M. Witmark & Sons v. Pastime Amusement Co.

Decision Date13 May 1924
Docket Number252.
Citation298 F. 470
CourtU.S. Court of Appeals — Fourth Circuit
PartiesM. WITMARK & SONS v. PASTIME AMUSEMENT CO.

J. N Nathans, of Charleston, S.C., and William E. Arnaud, of Atlanta, Ga., for plaintiff.

M Rutledge Rivers, of Charleston, S.C., and George P. Aarons and I. Emanuel Sauder, both of Philadelphia, Pa. (Hagood Rivers & Young, of Charleston, S.C., on the brief), for defendant.

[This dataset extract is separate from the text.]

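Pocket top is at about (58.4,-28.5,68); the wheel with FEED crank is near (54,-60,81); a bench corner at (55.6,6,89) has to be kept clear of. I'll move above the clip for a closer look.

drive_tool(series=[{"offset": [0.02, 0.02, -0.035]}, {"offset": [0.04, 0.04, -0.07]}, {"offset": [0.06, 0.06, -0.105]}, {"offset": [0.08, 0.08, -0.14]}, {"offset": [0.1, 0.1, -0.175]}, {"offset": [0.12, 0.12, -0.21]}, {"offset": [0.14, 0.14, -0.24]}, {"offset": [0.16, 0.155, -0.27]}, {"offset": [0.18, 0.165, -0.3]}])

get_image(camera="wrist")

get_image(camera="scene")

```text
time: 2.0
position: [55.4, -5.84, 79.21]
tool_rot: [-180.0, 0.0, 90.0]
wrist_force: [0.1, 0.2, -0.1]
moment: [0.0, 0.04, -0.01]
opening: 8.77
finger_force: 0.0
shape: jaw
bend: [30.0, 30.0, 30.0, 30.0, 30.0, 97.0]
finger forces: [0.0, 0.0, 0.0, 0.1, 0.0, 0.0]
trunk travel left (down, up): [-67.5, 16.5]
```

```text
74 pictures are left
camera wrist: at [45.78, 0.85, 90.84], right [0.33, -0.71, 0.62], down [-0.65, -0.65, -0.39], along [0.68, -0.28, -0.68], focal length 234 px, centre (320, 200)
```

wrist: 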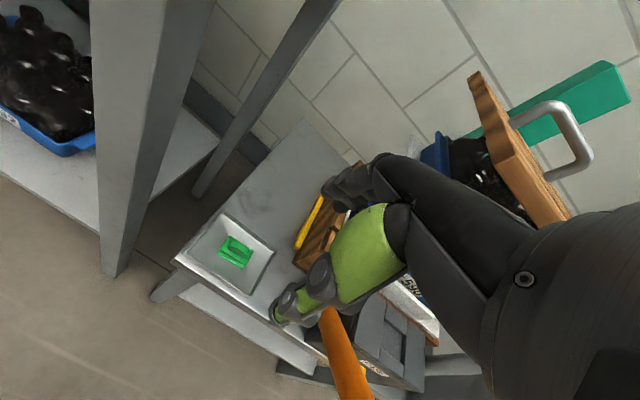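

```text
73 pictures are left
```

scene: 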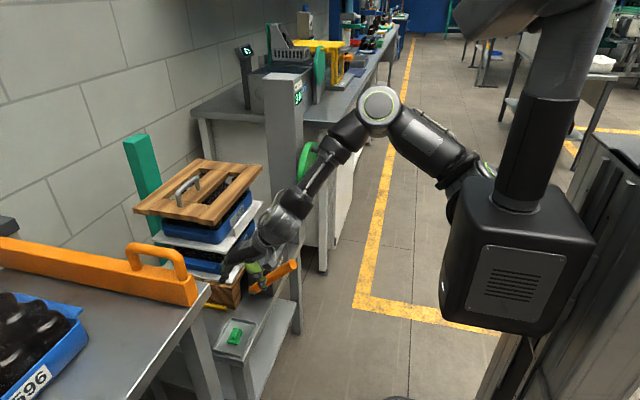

ERNEST F. COCHRAN, District Judge.

The plaintiff, a New York corporation, sues the defendant, a South Carolina corporation, for infringement of a copyright of a musical composition entitled 'Kiss Me Again.' This song was composed by Henry Blossom, and the music by Victor Herbert, and their rights were duly assigned to plaintiff. It was written on the theme of 'If I Were on the Stage,' from the comic opera 'Mlle. Modiste,' and was published by the plaintiff 'as sung by Miss Fritzi Scheff. ' (This song is not to be confused with a humorous song called 'Kiss Me Again, I Like It,' which many years ago achieved some degree of popularity, for while there is apparently some similarity in the title and subject-matter, the two compositions are entirely different.) On April 16, 1915, the plaintiff copyrighted this composition by publishing it with the following notice on the first page of the publication, to wit, 'Copyrighted MCMXV by M Witmark & Sons,' and by depositing on the 17th of April, 1915, in the office of the Register of Copyrights two complete copies, accompanied by claim of copyright, and a certificate of copyright register was thereupon issued by the Register of Copyrights.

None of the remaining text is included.